La triade continua a giocare il suo ruolo egemone: un sesso putrido, una violenza aberrante, un senso del religioso perverso, irriconoscibile.
La droga è il mezzo capace di far attraversare con maggiore chiarezza i limiti del reale: il cattivo tenente deve abbandonare definitivamente il suo corpo, deve precipitare coscientemente in un incubo costruito, pezzo per pezzo, dalle sue stesse mani. Oltre, nell'ignoto, l'unica possibilità di risposta.
Quanto maggiore è la disperazione e il dolore tanto più giustificata sarà l'apertura finale, la speranza che solo un senso seriamente incarnato del religioso può permettere.
Ora, quasi ad invertire clamorosamente quanto finora affermato, è evidente la presenza ossessiva e violenta d'una struttura narrativa ferrea, capace anche di utilizzare perfettamente i meccanismi 'classici' del cinema d'azione per poi manipolarli, violentarli. Solo che, tutto ciò, impressiona ancora di più se confrontato con la carica di realismo documentario che il film si porta dentro (e fuori).

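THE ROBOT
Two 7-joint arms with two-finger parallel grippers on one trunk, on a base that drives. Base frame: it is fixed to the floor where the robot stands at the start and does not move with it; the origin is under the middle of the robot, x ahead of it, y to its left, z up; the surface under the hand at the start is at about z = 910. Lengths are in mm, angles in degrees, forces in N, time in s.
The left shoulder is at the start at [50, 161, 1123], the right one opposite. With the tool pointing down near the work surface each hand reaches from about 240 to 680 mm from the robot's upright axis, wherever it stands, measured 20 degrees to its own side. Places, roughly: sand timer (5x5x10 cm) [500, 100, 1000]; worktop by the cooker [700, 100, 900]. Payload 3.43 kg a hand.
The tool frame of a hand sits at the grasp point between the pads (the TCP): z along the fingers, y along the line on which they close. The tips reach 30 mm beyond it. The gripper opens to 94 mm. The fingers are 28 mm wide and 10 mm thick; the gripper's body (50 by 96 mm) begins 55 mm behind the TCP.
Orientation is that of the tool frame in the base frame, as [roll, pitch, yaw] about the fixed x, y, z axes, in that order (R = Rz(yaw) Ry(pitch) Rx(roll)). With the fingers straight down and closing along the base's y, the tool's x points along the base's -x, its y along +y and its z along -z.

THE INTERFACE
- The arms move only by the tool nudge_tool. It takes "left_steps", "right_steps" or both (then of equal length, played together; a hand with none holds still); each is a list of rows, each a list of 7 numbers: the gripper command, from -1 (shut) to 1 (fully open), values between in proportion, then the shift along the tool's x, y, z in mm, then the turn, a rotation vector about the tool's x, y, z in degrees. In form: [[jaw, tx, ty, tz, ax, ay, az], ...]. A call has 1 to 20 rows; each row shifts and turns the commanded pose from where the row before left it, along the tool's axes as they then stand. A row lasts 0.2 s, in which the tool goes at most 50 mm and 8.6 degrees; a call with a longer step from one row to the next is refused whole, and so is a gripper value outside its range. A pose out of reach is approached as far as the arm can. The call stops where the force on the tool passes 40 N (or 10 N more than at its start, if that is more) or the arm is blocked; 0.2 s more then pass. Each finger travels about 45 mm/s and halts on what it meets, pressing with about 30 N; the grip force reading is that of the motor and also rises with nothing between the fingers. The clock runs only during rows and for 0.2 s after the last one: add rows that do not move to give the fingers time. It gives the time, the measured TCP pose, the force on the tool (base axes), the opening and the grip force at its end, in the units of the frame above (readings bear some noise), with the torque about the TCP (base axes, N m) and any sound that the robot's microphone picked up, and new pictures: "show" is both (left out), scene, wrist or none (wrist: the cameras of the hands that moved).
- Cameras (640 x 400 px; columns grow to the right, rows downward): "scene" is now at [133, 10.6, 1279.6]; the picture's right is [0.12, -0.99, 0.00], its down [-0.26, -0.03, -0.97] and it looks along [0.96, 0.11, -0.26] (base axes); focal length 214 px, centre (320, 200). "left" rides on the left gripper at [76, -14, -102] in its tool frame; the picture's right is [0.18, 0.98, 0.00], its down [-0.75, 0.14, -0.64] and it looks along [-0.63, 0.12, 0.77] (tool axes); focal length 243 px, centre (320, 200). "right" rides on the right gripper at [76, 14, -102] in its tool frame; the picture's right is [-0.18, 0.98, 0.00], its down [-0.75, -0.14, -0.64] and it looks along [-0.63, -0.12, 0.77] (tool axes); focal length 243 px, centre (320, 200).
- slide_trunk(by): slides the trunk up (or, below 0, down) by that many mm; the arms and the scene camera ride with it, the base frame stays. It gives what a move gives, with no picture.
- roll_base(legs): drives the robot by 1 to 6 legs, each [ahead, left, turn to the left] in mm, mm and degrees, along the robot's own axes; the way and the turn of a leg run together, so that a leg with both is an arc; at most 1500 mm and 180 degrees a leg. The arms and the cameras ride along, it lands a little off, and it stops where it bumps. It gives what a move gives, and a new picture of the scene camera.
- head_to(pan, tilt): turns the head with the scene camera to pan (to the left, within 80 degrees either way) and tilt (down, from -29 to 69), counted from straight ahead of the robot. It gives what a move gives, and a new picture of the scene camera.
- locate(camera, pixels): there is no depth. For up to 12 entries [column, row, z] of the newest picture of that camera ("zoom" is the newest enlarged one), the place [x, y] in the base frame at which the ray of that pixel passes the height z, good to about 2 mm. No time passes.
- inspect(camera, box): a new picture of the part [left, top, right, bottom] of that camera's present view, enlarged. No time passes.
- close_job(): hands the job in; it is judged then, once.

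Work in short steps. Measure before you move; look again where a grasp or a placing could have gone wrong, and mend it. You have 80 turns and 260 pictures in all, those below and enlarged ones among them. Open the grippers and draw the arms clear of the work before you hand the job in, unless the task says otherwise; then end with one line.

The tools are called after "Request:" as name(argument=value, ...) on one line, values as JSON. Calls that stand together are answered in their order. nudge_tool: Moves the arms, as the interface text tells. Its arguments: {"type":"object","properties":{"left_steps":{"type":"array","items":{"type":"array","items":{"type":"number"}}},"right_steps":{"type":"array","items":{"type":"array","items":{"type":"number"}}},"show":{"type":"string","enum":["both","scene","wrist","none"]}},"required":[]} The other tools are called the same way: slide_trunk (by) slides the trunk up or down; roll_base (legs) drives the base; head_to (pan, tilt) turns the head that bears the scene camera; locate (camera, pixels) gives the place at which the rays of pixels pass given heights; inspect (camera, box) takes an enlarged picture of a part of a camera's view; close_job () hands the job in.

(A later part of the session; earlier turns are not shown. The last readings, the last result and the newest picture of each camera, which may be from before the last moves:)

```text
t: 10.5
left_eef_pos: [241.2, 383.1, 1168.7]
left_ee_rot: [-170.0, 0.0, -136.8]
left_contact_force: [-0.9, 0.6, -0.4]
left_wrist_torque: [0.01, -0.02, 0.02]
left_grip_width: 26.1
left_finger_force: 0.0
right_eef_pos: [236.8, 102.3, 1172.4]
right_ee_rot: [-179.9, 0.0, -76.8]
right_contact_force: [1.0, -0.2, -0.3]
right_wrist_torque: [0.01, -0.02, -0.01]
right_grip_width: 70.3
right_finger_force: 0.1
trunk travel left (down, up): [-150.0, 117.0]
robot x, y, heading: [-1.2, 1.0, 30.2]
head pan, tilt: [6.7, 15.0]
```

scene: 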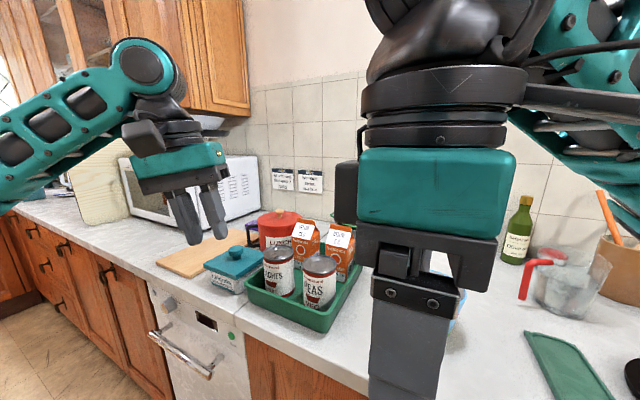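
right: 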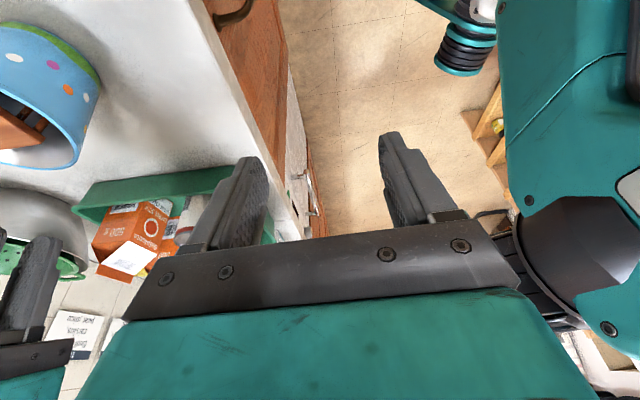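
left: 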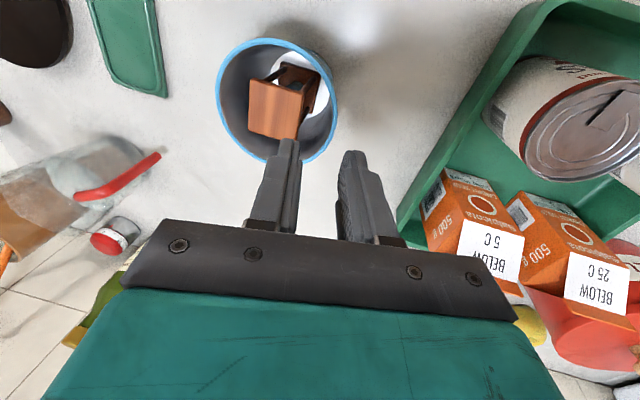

Tutto ciò a partire dalla rappresentazione veramente negativa del protagonista, quasi a voler sfidare fin da subito i dettami del genere poliziesco: la figura del tenente è quanto di peggiore il cinema abbia mai osato mostrare, tenuto conto che, qui, non è certo l'antagonista da vincere, da distruggere. Così facendo i problemi narrativi vengono su come funghi perché è veramente difficile far provare simpatia ed empatia per un personaggio tanto basso, zotico, villano, schifoso. E per gran parte del film, la storia continua ad assicurarci che, questo qui, è proprio l'ultima delle persone che sarebbe piacevole incontrare.
Il suo lavoro, poi, radicalizza tale sensazione: dovrebbe rappresentare l'ordine, la legge, la giustizia. Invece, subdolamente, danneggia nel profondo la struttura della legalità .
Il male, l'abbrutimento, l'idiozia sono elementi che, durante tutto il film, continuano a sommarsi, a sovrapporsi. Il racconto sembra concentrarsi su questa discesa agli inferi, su questo gorgo la cui fine immaginiamo benissimo. Il tenente deve morire, solo nella sua morte c'è la salvezza – dello spettatore, del film. E' la catarsi giusta e necessaria che deve giungere a compimento mediante il corpo sacrificale del poliziotto, vero e proprio capro espiatorio per i peccati del mondo che, in lui, sono realizzati e sintetizzati.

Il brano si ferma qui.